§ Things to do
1. Extract from the text extract the words running from "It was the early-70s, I" to "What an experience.".
2. Please continue the text extract.

------ Text extract

Need a reminder of when seeing a movie was fun? "Matinee" is the ticket

BLU-RAY REVIEW

John Goodman stars as B-budget filmmaker/master pitchman Lawrence Woolsey (Frame shots courtesy Shout! Factory)


"MATINEE: COLLECTOR'S EDITION"


Blu-ray, 1993, PG for mild language, violence and sensuality


Best extra: "Mant!" the full-length version of the movie-within-the-movie, introduced by director Joe Dante



WATCHING "MATINEE" again took me back more years than I like to admit.

It was the early-70s, I was in London and went to see "The Three Musketeers," the Richard Lester version starring Oliver Reed and Michael York. It was playing at what can only be called a palace, and the audience was into it from the start. When the Musketeers arrived to save the day, the full house erupted. What an experience.


That's what director Joe Dante was talking about when he was asked about "Matinee."


"[It's] a paean to the days when it was fun to go to the movies and I miss those days," he said. "I'm sorry that kids today don't have the experience that we did … Going to the movies is sort of like going to church for me.  We got cartoons, we got newsreels … we got a lot of stuff. Now all you get is ads and trailers."

------------
------ Given information

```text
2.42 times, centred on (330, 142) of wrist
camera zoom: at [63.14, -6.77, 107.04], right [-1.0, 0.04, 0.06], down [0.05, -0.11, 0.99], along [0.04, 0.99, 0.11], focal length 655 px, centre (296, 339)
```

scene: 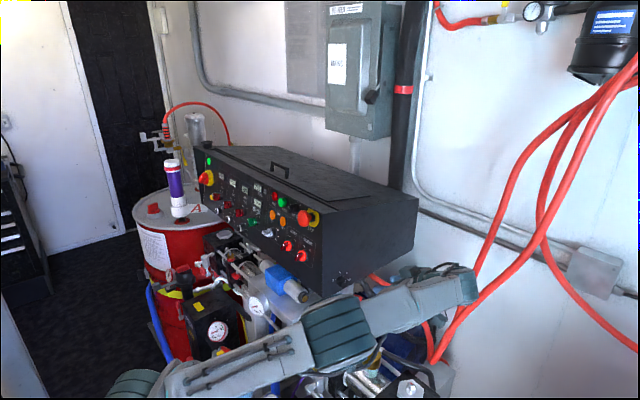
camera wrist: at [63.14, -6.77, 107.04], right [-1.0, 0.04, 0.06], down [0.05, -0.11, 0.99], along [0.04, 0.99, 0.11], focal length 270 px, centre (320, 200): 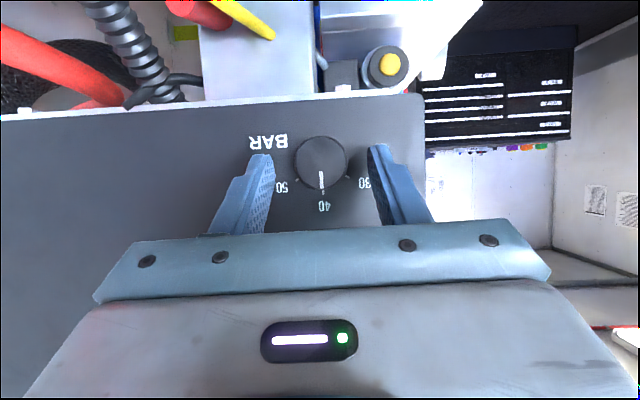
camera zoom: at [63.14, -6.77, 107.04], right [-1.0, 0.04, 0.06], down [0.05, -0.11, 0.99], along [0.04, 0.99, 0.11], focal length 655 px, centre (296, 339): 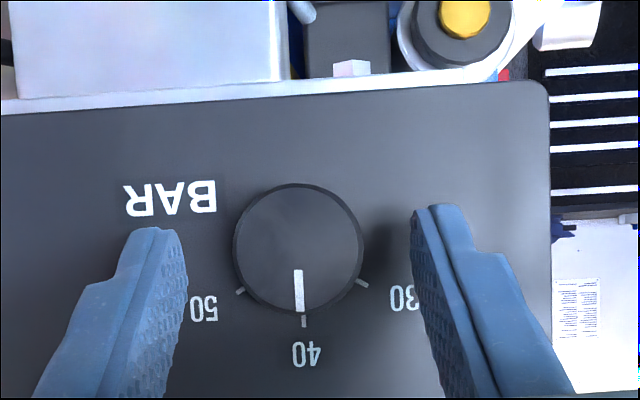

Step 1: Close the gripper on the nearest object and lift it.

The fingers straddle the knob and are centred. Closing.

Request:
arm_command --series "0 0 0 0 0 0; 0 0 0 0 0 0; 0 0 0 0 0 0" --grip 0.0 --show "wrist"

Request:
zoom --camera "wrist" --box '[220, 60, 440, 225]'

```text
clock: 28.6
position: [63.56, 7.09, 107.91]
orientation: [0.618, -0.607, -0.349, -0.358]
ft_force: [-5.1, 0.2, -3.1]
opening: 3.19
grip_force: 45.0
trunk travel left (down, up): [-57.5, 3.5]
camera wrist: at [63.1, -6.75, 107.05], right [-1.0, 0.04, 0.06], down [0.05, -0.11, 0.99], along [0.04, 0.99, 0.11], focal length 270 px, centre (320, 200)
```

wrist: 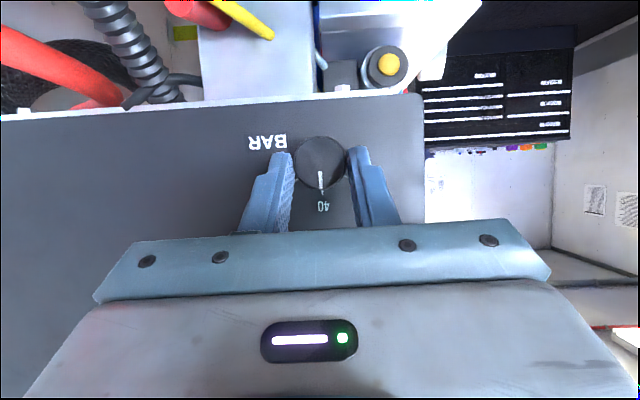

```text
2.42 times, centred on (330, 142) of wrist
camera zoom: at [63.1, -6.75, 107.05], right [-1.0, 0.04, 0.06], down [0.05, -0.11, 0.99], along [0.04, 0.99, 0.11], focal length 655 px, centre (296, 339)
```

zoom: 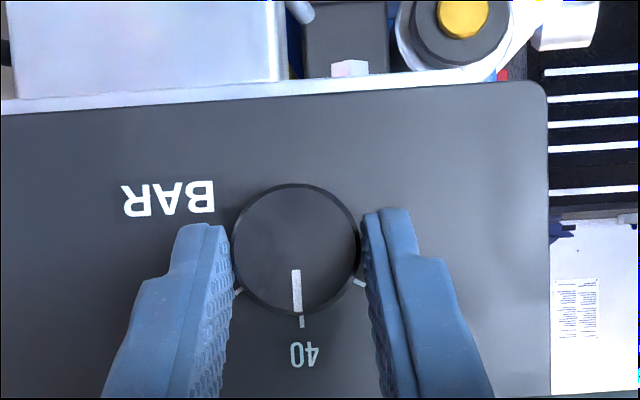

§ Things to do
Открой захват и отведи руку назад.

------------

§ Responses by task
1.
It was the early-70s, I was in London and went to see "The Three Musketeers," the Richard Lester version starring Oliver Reed and Michael York. It was playing at what can only be called a palace, and the audience was into it from the start. When the Musketeers arrived to save the day, the full house erupted. What an experience.

2.
If you miss those days, too - or even if you weren't around -- then file "Matinee" under Must-See. One more reason: Dante is the mischief-maker responsible for "Piranha," "The Howling" and "Gremlins" and "Gremlins 2," and this loving nostalgia-fest is right in his wheelhouse.

Woolsey's latest epic, "Mant!" "Half Man … Half Ant … All Terror!!!"

Set in Key West, Fla., during the Cuban Missile Crisis, B-budget filmmaker/master pitchman Lawrence Woolsey (John Goodman, all those Coen brothers movies) senses an opportunity. He can use the prevailing unease to sell his latest epic, "Mant!" "Half Man … Half Ant … All Terror!!!" the ads scream. Who can resist? 


Woolsey is modeled after William Castle, the legendary 1950s/'60s producer and director who rigged seats to buzz during "The Tingler," promised refunds to anyone who couldn't make it through "Homicidal" and offered life insurance policies to those who might be frightened to death by "Macabre." (Footnote: If you've never read Castle's memoir, "Step Right Up! I'm Gonna Scare the Pants Off America," you owe it to yourself.) Goodman is perfect.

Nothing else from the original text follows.